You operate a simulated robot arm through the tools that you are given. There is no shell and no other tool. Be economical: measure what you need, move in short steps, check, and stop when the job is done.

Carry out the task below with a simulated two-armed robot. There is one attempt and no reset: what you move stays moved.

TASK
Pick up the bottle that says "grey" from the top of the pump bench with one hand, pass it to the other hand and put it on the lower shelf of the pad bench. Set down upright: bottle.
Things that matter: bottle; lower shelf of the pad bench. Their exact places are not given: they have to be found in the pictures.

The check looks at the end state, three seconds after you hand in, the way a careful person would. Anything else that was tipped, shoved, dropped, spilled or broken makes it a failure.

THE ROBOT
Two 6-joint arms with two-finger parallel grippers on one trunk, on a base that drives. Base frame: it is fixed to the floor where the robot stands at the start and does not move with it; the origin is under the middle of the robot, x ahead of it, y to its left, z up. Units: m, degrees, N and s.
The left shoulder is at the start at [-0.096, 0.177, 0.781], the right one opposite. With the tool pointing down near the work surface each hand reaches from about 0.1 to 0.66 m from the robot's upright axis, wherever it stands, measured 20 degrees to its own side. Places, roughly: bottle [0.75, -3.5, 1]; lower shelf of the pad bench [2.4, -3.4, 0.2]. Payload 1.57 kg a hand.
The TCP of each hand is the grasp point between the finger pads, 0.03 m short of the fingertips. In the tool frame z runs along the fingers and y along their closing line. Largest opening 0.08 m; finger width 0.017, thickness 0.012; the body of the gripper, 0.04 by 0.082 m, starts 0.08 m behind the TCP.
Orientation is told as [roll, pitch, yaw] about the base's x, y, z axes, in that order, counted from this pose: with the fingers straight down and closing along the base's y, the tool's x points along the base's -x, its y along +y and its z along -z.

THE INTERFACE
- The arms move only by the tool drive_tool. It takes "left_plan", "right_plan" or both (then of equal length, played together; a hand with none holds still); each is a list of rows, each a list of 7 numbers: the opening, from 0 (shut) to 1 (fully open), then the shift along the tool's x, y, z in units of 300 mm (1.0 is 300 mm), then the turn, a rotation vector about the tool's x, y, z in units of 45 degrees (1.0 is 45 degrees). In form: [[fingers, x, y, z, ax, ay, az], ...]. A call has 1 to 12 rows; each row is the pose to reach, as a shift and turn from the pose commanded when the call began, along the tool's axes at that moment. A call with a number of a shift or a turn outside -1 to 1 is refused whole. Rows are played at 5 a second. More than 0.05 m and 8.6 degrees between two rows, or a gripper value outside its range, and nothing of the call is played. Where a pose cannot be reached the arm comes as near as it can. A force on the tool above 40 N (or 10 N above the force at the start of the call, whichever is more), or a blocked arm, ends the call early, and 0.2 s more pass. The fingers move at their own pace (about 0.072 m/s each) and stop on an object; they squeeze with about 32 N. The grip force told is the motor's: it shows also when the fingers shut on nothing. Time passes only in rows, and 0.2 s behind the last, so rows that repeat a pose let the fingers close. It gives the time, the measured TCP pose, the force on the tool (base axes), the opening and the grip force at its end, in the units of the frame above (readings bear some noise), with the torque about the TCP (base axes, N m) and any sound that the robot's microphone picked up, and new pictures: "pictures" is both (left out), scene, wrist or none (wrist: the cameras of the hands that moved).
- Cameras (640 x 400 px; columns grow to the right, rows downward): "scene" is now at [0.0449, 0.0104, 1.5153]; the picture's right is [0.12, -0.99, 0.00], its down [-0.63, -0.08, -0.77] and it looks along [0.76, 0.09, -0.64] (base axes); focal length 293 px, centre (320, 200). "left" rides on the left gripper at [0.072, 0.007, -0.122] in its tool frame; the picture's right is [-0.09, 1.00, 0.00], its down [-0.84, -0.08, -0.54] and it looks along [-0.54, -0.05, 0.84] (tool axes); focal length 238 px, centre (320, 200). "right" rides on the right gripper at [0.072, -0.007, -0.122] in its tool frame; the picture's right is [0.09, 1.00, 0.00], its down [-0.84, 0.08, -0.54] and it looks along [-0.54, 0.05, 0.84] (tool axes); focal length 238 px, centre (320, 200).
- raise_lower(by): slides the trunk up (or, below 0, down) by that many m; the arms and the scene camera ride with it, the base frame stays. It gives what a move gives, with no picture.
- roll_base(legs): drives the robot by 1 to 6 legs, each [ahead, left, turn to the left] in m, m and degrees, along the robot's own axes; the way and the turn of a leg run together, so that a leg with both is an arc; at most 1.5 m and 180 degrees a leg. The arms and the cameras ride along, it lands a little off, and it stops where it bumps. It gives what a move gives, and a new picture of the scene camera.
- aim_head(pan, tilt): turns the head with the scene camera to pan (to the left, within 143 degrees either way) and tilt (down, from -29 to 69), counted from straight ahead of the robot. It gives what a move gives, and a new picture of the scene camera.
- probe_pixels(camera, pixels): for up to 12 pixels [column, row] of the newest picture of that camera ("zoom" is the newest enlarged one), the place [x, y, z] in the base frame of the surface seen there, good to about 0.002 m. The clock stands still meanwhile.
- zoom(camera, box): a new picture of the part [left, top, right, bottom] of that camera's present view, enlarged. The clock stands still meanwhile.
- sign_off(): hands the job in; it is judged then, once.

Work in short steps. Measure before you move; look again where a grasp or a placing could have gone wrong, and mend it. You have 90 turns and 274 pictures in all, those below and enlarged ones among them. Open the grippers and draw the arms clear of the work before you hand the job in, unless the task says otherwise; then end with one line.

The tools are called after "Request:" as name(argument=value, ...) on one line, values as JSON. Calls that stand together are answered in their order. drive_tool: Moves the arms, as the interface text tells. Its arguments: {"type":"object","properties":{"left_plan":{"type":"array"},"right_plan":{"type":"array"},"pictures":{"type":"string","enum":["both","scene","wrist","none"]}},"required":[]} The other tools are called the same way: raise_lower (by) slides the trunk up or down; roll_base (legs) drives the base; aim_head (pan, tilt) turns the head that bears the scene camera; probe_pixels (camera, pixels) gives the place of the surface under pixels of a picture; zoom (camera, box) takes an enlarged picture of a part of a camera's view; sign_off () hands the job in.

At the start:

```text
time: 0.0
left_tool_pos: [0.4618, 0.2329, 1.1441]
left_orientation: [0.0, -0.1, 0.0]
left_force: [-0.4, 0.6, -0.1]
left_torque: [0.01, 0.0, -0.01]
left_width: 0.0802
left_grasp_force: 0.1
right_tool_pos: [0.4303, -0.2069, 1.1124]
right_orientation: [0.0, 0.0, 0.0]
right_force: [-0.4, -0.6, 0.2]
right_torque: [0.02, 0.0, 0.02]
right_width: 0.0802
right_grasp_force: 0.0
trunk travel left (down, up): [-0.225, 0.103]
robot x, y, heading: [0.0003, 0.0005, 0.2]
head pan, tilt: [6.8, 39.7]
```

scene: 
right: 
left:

================================

## THE TASK
Look through the data and show every line containing "meanwhile".

## EXERCISE OUTPUT
- probe_pixels(camera, pixels): for up to 12 pixels [column, row] of the newest picture of that camera ("zoom" is the newest enlarged one), the place [x, y, z] in the base frame of the surface seen there, good to about 0.002 m. The clock stands still meanwhile.
- zoom(camera, box): a new picture of the part [left, top, right, bottom] of that camera's present view, enlarged. The clock stands still meanwhile.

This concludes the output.